The Gospel for Friday of the 3rd Week of Lent (March 20, 2020) teaches about the Greatest of the Commandments, love of God and love of neighbor from Mark, Chapter 12.
The Gospel reads in part:
One of the scribes came to Jesus and asked him,
“Which is the first of all the commandments?”
Jesus replied, “The first is this:
Hear, O Israel!
The Lord our God is Lord alone!
You shall love the Lord your God with all your heart,
with all your soul,
with all your mind,
and with all your strength.
The second is this:
You shall love your neighbor as yourself.
There is no other commandment greater than these.”
My hunch is that the gathering, mobility, and social restrictions imposed by local, state, and federal authorities to help blunt the potential spread of the virus is causing us to find a “new normal” and to begin redefining work, schooling, family life, Church, and travel.
These challenges, no doubt, are turbulent, stressful and filled with anxiety, as partially evidenced by empty grocery store shelves, by lighter traffic on streets and highways, and sadly by a significant spike in ammunition purchases, stock sell off that seem remarkably like insider trading, and even Coronavirus scammers. But beyond the initial shock and fear there will be a new normal, a new routine, of some ilk that is yet to be developed.
Will simplifying and centralizing love of God and love of neighbor become a robust part of our new normal? Right now, we seem to be stripped down to the basics-relationships. Our relationship with God and neighbor is the foundation upon which all else is built. The facades created in the hustle-bustle world of luxury, affluence, power, control, security will be, if they haven’t already been, upended.

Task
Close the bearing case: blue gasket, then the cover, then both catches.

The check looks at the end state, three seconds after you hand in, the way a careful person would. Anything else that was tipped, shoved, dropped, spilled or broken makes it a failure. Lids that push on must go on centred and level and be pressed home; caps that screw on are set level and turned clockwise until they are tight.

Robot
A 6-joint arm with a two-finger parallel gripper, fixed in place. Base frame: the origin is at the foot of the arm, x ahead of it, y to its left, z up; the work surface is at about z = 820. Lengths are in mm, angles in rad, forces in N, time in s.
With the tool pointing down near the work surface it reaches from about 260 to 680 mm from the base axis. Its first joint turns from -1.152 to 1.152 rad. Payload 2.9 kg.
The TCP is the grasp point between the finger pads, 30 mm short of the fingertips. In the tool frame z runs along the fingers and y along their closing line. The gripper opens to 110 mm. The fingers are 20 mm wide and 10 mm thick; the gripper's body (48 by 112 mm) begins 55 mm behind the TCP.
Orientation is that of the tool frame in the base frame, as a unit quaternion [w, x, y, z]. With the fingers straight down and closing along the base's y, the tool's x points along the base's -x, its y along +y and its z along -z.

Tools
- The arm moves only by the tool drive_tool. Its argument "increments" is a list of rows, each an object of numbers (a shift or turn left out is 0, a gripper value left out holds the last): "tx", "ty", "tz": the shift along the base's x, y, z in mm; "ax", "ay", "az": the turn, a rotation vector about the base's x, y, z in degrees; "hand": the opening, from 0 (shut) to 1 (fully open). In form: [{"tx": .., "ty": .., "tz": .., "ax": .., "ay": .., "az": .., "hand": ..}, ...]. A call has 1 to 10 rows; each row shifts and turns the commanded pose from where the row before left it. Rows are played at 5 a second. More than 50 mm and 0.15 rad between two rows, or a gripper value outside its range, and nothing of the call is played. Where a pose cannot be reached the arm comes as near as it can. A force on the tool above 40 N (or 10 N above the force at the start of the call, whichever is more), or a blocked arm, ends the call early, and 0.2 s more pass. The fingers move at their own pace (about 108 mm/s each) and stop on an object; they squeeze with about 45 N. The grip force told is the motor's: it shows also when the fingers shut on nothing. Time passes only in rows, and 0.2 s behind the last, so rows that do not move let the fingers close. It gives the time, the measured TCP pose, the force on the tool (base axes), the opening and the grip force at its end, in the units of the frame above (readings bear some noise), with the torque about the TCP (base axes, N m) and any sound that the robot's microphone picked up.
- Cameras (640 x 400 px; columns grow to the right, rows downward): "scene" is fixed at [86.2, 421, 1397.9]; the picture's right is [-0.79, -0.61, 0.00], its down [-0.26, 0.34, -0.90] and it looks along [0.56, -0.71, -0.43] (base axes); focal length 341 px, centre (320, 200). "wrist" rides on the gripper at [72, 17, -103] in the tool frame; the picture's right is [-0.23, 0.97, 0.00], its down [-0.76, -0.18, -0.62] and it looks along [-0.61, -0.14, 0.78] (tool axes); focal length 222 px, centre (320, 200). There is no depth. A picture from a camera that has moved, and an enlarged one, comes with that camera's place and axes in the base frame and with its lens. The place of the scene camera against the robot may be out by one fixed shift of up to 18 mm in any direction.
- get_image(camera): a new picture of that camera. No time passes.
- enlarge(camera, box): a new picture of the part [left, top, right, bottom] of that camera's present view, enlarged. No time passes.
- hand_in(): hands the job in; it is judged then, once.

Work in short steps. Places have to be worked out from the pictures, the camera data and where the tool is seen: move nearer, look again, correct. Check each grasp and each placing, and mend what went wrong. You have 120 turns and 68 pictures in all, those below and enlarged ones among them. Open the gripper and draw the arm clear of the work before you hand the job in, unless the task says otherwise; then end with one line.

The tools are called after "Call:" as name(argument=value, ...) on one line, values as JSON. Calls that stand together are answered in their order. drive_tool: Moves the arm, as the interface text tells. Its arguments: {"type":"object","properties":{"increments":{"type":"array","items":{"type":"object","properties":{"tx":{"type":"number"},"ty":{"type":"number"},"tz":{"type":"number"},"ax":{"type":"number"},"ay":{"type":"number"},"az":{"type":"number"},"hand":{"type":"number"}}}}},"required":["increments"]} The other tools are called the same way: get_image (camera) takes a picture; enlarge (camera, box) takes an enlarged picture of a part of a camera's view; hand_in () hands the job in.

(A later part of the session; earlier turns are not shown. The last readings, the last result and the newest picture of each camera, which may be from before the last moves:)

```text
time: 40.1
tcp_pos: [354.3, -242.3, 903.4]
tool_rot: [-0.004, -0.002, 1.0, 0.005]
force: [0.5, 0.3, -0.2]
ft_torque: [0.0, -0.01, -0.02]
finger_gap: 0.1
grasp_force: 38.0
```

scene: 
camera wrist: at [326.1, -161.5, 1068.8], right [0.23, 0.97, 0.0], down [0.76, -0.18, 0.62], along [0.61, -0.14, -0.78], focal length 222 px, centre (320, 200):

Our back to basics approach to life…wash your hands, cover your mouth, give people their personal space, do unto others as you would have them do unto you, will help us recalibrate our interactions and focus on the primacy of relationship near and far so that we can better understand our role and impact in perpetuating, protecting and insuring the Common Good, which is fundamentally loving neighbor over self.
Restrictions on liturgical gatherings affords us the opportunity to simplify our relationship with God and recognize that our foundation for public worship is our personal relationship with God as demonstrated by private prayer-talking and listening to God-in the quiet of our heart, and encountering Jesus Christ in Scripture. Once we are able to gather again for public worship those celebrations will be defined, as they always have been, by our personal relationship with God, but maybe, as a result of these restrictions we now face, our new personal relationship with God will usher in a new vitality within our Church, a new Pentecost of sorts.
Hopefully love of God and love of neighbor will be the flowers that bloom in this desert time.